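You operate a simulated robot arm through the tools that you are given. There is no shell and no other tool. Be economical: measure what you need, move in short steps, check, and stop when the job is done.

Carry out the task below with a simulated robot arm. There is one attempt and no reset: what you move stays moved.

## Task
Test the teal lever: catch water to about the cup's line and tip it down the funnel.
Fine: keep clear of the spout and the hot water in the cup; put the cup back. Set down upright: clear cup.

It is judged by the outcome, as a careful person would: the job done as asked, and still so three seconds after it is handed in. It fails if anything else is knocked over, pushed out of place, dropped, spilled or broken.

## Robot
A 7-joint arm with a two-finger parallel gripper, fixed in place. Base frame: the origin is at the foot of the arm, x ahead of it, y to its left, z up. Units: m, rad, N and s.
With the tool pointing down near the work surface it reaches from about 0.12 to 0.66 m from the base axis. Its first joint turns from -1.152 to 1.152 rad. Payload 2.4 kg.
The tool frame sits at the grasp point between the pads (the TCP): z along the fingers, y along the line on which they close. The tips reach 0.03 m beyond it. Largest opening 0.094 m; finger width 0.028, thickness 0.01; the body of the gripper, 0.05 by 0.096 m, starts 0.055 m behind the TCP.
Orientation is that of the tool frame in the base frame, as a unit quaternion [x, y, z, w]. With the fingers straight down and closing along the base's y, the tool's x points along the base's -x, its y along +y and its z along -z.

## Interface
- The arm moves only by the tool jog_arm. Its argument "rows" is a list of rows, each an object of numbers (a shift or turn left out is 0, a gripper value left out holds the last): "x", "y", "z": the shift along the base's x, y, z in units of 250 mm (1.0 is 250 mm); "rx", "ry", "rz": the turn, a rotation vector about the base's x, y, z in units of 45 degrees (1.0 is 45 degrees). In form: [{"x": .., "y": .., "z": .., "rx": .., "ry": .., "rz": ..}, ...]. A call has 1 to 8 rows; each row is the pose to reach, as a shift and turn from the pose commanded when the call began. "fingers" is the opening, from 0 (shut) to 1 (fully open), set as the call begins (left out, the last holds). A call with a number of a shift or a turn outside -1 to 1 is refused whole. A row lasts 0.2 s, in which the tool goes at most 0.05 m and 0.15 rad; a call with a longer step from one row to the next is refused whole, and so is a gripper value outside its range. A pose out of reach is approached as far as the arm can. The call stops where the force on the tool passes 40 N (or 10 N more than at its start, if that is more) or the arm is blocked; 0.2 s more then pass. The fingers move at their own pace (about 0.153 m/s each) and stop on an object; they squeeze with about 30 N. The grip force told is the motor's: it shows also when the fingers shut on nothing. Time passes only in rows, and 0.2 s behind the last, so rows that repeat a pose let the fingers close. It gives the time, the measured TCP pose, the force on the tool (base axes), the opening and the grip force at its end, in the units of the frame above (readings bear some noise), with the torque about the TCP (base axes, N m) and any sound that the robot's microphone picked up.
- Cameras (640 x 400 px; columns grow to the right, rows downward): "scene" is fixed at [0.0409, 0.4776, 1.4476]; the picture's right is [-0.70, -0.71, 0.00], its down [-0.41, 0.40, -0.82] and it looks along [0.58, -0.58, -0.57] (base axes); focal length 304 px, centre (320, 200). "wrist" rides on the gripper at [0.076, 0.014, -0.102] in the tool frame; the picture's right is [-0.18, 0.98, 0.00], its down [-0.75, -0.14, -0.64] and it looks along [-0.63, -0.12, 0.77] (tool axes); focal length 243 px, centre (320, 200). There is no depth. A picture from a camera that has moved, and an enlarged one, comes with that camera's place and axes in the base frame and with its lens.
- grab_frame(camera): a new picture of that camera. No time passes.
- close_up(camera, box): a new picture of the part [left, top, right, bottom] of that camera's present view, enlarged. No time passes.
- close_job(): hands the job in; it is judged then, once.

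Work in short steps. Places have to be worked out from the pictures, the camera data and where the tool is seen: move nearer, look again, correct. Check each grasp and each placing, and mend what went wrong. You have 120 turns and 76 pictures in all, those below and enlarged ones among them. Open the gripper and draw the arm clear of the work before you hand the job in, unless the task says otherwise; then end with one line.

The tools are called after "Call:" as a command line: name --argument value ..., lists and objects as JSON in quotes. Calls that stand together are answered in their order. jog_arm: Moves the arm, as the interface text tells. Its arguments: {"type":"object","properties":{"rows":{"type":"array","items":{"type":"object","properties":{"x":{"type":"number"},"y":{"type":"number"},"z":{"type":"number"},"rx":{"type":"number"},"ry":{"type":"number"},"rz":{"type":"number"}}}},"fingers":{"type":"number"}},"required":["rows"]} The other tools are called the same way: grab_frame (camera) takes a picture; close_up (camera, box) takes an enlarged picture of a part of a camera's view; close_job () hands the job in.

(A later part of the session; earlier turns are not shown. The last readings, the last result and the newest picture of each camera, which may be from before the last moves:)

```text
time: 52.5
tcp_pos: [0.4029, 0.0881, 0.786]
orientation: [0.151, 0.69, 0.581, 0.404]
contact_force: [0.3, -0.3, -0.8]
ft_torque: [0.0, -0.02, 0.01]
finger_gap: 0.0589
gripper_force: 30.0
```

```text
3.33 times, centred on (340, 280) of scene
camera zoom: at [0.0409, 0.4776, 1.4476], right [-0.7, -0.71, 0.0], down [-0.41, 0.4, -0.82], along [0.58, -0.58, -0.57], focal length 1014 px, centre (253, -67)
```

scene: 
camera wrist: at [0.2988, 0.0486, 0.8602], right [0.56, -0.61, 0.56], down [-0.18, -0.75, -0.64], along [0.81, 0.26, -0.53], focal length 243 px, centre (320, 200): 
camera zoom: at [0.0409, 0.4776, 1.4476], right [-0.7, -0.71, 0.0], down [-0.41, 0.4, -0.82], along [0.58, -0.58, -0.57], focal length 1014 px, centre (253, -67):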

• • •

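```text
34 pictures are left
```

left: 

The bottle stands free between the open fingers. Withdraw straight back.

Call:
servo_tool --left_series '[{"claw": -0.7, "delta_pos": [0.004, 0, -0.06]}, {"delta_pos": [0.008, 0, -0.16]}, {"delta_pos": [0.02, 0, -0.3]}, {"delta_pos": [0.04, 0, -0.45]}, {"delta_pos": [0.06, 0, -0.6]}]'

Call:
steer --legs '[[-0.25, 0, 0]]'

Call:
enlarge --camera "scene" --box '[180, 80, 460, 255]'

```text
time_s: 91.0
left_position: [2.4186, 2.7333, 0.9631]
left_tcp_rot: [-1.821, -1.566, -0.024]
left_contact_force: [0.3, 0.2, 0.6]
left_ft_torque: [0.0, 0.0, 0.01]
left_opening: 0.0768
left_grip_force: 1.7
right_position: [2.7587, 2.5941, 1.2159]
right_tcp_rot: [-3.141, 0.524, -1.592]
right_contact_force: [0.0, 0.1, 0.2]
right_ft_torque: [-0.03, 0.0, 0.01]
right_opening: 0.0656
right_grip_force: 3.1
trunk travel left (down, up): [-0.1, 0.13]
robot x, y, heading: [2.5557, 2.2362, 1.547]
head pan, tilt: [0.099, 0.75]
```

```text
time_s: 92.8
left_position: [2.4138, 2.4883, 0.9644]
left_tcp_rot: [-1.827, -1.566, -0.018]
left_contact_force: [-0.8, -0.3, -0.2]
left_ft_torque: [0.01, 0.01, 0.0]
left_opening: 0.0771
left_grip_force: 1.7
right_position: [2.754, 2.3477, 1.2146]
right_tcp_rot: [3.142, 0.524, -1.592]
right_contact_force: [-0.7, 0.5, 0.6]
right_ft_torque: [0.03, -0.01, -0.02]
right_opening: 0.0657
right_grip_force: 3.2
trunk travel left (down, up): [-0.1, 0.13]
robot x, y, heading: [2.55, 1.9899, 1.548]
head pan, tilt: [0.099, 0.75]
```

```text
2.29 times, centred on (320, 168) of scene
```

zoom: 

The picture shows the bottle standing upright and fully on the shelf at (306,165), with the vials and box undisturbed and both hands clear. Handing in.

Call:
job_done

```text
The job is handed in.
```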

• • •

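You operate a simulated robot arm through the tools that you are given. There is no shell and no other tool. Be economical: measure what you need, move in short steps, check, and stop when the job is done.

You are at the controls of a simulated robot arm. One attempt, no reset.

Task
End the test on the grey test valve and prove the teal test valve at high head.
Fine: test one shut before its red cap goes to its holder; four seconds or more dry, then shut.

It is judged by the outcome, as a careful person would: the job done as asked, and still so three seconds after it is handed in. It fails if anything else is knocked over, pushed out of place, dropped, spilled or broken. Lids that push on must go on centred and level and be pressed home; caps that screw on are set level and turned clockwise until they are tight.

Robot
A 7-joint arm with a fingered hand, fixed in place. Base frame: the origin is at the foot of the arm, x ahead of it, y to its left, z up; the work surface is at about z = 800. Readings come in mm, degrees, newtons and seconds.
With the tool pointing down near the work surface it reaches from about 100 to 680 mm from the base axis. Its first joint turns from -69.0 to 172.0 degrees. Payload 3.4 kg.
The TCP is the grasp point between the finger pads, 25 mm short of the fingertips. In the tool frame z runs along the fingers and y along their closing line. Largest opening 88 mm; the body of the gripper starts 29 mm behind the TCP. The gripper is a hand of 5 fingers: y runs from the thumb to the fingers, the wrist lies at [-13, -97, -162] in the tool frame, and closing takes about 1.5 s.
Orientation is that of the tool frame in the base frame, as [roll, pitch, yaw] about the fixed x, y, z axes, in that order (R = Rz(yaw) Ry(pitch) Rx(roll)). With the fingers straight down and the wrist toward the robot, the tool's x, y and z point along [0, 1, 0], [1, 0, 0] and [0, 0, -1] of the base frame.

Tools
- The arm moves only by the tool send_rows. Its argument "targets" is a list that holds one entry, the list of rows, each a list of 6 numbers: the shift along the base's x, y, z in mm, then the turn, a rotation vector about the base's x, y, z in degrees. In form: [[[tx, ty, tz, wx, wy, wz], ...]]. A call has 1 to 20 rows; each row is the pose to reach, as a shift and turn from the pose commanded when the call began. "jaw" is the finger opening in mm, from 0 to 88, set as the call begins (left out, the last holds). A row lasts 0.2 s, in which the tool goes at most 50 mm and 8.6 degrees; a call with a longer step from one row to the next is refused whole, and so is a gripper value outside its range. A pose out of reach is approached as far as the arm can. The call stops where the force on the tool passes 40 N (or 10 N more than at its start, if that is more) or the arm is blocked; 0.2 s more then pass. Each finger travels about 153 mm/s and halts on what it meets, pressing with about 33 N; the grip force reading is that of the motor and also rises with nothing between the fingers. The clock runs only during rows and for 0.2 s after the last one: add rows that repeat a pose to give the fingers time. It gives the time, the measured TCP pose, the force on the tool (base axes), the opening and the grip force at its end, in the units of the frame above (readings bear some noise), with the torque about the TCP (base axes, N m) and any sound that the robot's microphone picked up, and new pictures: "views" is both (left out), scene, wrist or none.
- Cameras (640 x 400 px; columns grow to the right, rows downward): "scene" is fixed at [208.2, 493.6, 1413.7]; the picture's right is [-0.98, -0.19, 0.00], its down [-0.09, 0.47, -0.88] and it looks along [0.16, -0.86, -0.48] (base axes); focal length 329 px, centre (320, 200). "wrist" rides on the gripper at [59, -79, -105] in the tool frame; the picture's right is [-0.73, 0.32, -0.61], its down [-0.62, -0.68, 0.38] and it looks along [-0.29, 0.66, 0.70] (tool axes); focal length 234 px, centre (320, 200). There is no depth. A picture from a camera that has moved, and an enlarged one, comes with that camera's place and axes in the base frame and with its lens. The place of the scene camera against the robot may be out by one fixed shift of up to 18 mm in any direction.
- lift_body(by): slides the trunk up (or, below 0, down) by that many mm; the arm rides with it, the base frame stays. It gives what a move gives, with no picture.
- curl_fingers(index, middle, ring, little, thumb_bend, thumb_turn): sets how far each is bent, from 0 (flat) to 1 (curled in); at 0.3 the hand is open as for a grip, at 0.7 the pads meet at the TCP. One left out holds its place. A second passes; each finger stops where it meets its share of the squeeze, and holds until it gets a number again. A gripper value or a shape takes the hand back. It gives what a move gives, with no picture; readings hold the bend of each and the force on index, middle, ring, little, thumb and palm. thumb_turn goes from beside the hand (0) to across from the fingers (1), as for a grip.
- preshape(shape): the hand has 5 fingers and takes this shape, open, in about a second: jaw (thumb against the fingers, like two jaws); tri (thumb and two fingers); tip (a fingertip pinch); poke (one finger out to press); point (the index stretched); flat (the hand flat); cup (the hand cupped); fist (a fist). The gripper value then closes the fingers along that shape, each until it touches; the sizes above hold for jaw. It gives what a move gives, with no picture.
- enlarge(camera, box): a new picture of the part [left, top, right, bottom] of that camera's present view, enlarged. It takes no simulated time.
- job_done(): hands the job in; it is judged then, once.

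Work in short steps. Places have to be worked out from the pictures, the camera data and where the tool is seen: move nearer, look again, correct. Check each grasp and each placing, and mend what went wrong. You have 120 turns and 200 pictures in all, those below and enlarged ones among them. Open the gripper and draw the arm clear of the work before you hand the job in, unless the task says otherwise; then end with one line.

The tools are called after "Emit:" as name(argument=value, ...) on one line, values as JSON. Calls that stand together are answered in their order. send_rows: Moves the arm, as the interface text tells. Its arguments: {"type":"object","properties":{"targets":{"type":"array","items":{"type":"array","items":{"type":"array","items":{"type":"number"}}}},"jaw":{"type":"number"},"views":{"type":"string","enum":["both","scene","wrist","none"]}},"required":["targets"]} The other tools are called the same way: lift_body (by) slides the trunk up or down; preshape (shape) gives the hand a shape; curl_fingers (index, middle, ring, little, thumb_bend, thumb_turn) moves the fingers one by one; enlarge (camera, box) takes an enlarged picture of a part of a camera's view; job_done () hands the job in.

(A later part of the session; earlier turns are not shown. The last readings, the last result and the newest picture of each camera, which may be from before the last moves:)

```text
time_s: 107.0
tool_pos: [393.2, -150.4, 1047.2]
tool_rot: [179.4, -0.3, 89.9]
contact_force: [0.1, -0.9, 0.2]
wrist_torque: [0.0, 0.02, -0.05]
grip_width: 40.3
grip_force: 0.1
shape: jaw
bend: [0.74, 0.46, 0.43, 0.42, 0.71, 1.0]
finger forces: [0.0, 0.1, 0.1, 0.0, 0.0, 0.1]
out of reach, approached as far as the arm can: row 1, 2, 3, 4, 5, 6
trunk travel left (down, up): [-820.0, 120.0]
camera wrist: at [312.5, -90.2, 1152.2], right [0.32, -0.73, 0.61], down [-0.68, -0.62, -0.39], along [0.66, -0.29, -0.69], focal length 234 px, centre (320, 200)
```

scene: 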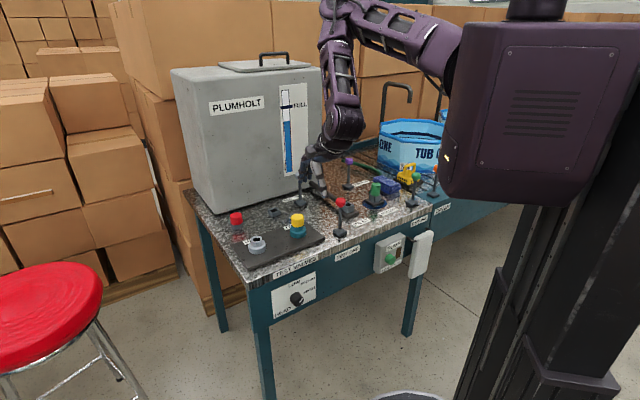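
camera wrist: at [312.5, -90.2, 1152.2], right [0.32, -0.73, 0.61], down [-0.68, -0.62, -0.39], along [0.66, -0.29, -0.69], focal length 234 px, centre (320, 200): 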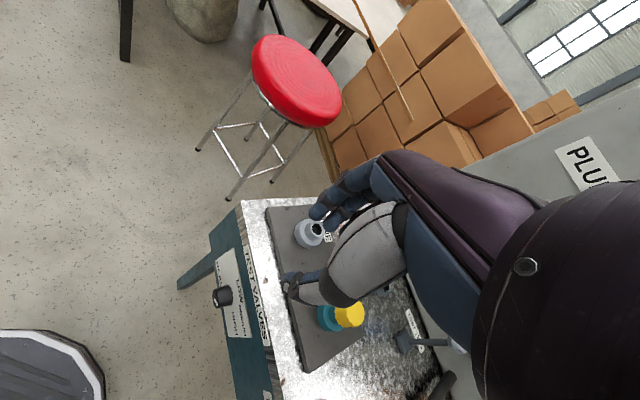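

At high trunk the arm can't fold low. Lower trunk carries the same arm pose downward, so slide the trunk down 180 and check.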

• • •

* _Selected excerpt_:

Depois de tantos anos, o que aprendeu sobre essas experiências?
Christopher
Kerr - Acho que [aprendi] uma série de coisas.
Eu
penso que o processo de morrer é obviamente mais do que o declínio físico que
vemos. Inclui uma mudança no seu ponto de vista, nas suas percepções, e inclui
elementos que são, na verdade, uma afirmação da vida.
O
processo de morrer leva você a um ponto de reflexão e, de uma forma
maravilhosa, as pessoas tendem a se concentrar nas coisas que mais importam, em
suas maiores realizações, que são seus relacionamentos.
E,
curiosamente, estes (relacionamentos) muitas vezes regressam de formas muito
significativas e reconfortantes, que validam a vida que foi vivida e, por sua
vez, diminuem o medo de morrer.
O que
esperaríamos é um sofrimento psicológico ou psicogênico crescente à medida que
as pessoas enfrentam o fim da vida. Mas, geralmente, não é isso que vemos.
Vemos pessoas como se estivessem envolvidas por amor e significado.
Então,
é o oposto do que pensamos. A visão que temos da morte, a morte que
antecipamos, não é a que vivenciamos.
• De acordo com sua pesquisa, o quão
comuns são essas experiências de final de vida?
Kerr -
Em nossos estudos, cerca de 88% das pessoas relataram pelo menos uma
[experiência]. Nossa taxa é provavelmente maior do que normalmente é relatado,
porque a diferença no nosso estudo é que perguntamos [aos pacientes] todos os
dias.
Morrer
é um processo. Ao conversar [com os pacientes] em uma segunda-feira, você
poderá obter uma resposta muito diferente da que obteria na sexta-feira. Então
perguntamos com mais frequência.
O que
vemos é que, à medida que os pacientes se aproximam da morte, há um aumento na
frequência desses eventos.
Há um
aumento dramático no número de pessoas que relatam isso e no número de vezes
que acontece.
• E quais os principais temas dessas
visões e sonhos?
Kerr -
Cerca de um terço dos entrevistados relata temas como viagens. Mais comumente,
envolvem pessoas que amaram e perderam.

• • •

* _Required tasks_:
A. I need one stretch of the selected excerpt verbatim, from "Christopher" to "afirmação da vida.".
B. Which lines above run from the one containing "- preshape(shape): the" down to the one containing "turns and 200"? Repeat exactly those, both ends included, and nothing else. Return a JSON list in which every string is one line; blank lines are skipped.

* _Answer list_:
A.
Christopher
Kerr - Acho que [aprendi] uma série de coisas.
Eu
penso que o processo de morrer é obviamente mais do que o declínio físico que
vemos. Inclui uma mudança no seu ponto de vista, nas suas percepções, e inclui
elementos que são, na verdade, uma afirmação da vida.

B.
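[
  "- preshape(shape): the hand has 5 fingers and takes this shape, open, in about a second: jaw (thumb against the fingers, like two jaws); tri (thumb and two fingers); tip (a fingertip pinch); poke (one finger out to press); point (the index stretched); flat (the hand flat); cup (the hand cupped); fist (a fist). The gripper value then closes the fingers along that shape, each until it touches; the sizes above hold for jaw. It gives what a move gives, with no picture.",
  "- enlarge(camera, box): a new picture of the part [left, top, right, bottom] of that camera's present view, enlarged. It takes no simulated time.",
  "- job_done(): hands the job in; it is judged then, once.",
  "Work in short steps. Places have to be worked out from the pictures, the camera data and where the tool is seen: move nearer, look again, correct. Check each grasp and each placing, and mend what went wrong. You have 120 turns and 200 pictures in all, those below and enlarged ones among them. Open the gripper and draw the arm clear of the work before you hand the job in, unless the task says otherwise; then end with one line."
]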